# start of Provided material

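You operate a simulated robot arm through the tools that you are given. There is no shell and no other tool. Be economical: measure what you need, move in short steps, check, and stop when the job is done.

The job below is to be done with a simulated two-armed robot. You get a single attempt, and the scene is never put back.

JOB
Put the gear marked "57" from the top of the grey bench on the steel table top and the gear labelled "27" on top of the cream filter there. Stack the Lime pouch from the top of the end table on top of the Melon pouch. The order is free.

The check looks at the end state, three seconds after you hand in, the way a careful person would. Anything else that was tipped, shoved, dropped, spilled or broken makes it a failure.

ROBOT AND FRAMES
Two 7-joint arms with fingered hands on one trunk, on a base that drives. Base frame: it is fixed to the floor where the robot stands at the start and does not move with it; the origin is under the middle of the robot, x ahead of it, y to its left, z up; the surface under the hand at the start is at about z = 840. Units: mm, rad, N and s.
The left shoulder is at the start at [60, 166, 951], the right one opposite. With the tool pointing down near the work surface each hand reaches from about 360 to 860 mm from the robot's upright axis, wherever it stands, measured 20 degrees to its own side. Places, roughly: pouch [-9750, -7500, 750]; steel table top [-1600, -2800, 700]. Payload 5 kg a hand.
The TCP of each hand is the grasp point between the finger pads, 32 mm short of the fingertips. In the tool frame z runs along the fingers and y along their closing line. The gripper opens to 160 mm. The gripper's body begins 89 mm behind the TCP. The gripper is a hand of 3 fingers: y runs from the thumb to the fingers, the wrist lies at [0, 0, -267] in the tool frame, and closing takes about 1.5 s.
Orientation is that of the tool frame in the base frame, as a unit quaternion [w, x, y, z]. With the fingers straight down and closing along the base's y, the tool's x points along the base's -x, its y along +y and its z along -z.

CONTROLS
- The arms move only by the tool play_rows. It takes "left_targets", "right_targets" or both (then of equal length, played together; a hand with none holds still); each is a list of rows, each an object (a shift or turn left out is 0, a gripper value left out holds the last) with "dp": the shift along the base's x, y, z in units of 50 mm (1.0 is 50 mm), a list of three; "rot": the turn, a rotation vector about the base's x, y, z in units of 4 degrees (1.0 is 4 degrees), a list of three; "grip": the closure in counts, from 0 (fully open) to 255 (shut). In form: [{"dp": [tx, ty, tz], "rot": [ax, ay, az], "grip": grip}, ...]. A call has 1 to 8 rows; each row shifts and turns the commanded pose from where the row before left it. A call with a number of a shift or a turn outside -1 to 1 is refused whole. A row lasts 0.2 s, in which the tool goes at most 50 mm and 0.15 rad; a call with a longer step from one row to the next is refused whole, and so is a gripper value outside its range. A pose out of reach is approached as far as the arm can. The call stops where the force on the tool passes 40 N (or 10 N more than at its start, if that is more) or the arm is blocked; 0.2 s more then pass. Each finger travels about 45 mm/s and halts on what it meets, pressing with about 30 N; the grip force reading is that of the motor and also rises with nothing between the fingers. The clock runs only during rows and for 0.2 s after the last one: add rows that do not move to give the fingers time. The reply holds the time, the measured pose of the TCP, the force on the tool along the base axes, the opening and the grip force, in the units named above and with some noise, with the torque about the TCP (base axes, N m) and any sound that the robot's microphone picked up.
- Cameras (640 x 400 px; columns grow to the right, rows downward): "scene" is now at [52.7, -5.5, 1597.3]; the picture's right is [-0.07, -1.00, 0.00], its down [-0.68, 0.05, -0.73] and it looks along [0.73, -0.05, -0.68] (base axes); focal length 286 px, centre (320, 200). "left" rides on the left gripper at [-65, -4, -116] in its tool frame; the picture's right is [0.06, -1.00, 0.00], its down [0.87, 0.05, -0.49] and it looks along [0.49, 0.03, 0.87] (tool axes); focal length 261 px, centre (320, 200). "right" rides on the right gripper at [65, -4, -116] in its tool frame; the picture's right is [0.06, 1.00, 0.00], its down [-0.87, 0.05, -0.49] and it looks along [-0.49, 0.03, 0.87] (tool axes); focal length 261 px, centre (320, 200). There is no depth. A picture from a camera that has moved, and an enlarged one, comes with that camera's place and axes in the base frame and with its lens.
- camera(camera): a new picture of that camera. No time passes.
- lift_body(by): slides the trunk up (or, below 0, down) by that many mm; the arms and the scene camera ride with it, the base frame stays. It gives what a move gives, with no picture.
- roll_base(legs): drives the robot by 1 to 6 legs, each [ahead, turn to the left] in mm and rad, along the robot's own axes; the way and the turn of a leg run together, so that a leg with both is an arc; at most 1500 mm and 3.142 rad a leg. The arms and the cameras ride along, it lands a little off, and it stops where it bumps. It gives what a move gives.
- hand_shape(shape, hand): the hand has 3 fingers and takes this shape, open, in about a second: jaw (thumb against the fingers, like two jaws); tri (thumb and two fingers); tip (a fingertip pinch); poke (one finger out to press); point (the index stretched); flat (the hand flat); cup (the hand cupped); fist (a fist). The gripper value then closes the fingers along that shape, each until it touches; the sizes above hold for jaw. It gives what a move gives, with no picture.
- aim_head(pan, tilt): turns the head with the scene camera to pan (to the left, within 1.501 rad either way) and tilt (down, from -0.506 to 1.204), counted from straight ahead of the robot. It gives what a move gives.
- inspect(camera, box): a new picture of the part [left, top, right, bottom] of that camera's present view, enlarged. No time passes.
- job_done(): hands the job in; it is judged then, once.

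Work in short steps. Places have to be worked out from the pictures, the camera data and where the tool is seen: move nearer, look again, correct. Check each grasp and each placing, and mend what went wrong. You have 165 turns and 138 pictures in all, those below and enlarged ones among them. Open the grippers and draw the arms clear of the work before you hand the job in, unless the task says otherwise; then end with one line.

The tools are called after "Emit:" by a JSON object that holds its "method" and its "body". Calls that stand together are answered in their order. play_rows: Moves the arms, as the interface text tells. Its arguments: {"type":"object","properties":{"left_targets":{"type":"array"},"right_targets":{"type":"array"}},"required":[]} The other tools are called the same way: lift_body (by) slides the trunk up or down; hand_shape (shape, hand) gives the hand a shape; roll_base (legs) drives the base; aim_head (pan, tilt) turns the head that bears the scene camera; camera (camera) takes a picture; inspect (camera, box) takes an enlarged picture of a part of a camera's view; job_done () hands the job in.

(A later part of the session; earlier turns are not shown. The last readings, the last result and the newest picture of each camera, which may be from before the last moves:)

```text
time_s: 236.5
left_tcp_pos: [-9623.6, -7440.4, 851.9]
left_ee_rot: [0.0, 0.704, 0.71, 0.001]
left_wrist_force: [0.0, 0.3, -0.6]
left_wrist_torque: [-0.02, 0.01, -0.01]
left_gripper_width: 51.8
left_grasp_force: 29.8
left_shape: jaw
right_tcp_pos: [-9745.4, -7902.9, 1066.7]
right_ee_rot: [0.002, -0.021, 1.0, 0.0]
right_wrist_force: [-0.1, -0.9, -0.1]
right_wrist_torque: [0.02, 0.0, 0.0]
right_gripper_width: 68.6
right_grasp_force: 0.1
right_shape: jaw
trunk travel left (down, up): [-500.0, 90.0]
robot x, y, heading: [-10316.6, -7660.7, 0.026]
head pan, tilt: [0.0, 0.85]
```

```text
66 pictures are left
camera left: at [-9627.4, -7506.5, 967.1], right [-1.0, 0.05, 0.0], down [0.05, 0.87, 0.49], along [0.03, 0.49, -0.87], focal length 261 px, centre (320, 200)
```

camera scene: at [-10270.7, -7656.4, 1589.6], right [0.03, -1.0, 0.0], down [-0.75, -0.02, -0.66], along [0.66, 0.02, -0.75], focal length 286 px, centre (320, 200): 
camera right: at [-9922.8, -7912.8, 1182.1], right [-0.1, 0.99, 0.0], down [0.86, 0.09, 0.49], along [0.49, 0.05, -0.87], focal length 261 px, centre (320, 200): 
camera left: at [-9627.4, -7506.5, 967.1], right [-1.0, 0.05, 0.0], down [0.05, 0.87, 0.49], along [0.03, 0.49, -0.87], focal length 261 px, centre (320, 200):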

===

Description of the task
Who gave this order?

# end of Provided material
# start of Text section

Cacau, manga,
banana e maçã: frutas produzidas em terras indígenas abastecem União Europeia
Do
Mato Grosso do Sul até o Vale do Rio São Francisco, entre Bahia e Pernambuco,
são vários os casos que demonstram a participação da fruticultura nas
sobreposições em Terras Indígenas (TIs). Boa parte dessas empresas abastecem
tanto o mercado interno quanto internacional, exportando principalmente para
países europeus.
As
informações fazem parte do relatório “Os Invasores: quem são os empresários
brasileiros e estrangeiros com mais sobreposições em terras indígenas”, publicado no dia
19 pelo De Olho nos Ruralistas. Entre os principais casos está uma incidência
de 1.145,77 hectares da Ducoco Agrícola, exportadora de água, leite e derivados
de coco. Com base nos dados fundiários do Instituto Nacional de Colonização e
Reforma Agrária (Incra), foram identificadas 1.692 sobreposições de imóveis
privados em áreas demarcadas pela Fundação Nacional do Índio (Funai).

# end of Text section

Description of the task
Take up the text section again after its last words.

Result of this task
Além
do caso Ducoco, que será detalhado em reportagem específica, o observatório
identificou outras dez sobreposições de empresários do setor de fruticultura,
englobando os segmentos de cacau, café, banana, maçã e manga. Os casos envolvem
de pequenas distribuidoras de frutas a multinacionais, como fabricante de fertilizantes
luso-espanhola Tradecorp.
A
empresa é dona da Agrícola Camburi Ltda, titular de um conjunto de
sobreposições à TI Kanela Memortumré, no Maranhão. Ali, fazendas de caju
totalizam uma sobreposição de 3.748 hectares. Por meio da Camburi II Participação
Ltda, a empresa possui quatro sócios em comum com a gigante dos fertilizantes
Tradecorp. São eles: Roberto Berwanger Batista, Jorge Luis de Almeida, Jorge
Ricci Junior e Rafael Leiria Nunes. Desde o ano 2000, a Tradecorp faz parte do
Grupo Rovensa, líder mundial em soluções biológicas fundado há quase cem anos
em Portugal.
Confira
abaixo as fazendas de fruticultores detectadas pelo Incra em incidência em
terras indígenas:
PRODUTORES
DE CACAU E MANGA DISPUTAM TERRAS COM INDÍGENAS NA BAHIA
No
sul da Bahia, em Porto Seguro, o Grupo Lembrance, fundado por uma família
homônima e natural do Espírito Santo, se destaca como um dos maiores produtores
de cacau do país. Com a técnica de irrigação por gotejamento, presente nas
plantações da família por meio de uma parceria com a Netafim, do grupo mexicano
Orbia, as fazendas Lembrance vêm batendo recordes de produção do fruto.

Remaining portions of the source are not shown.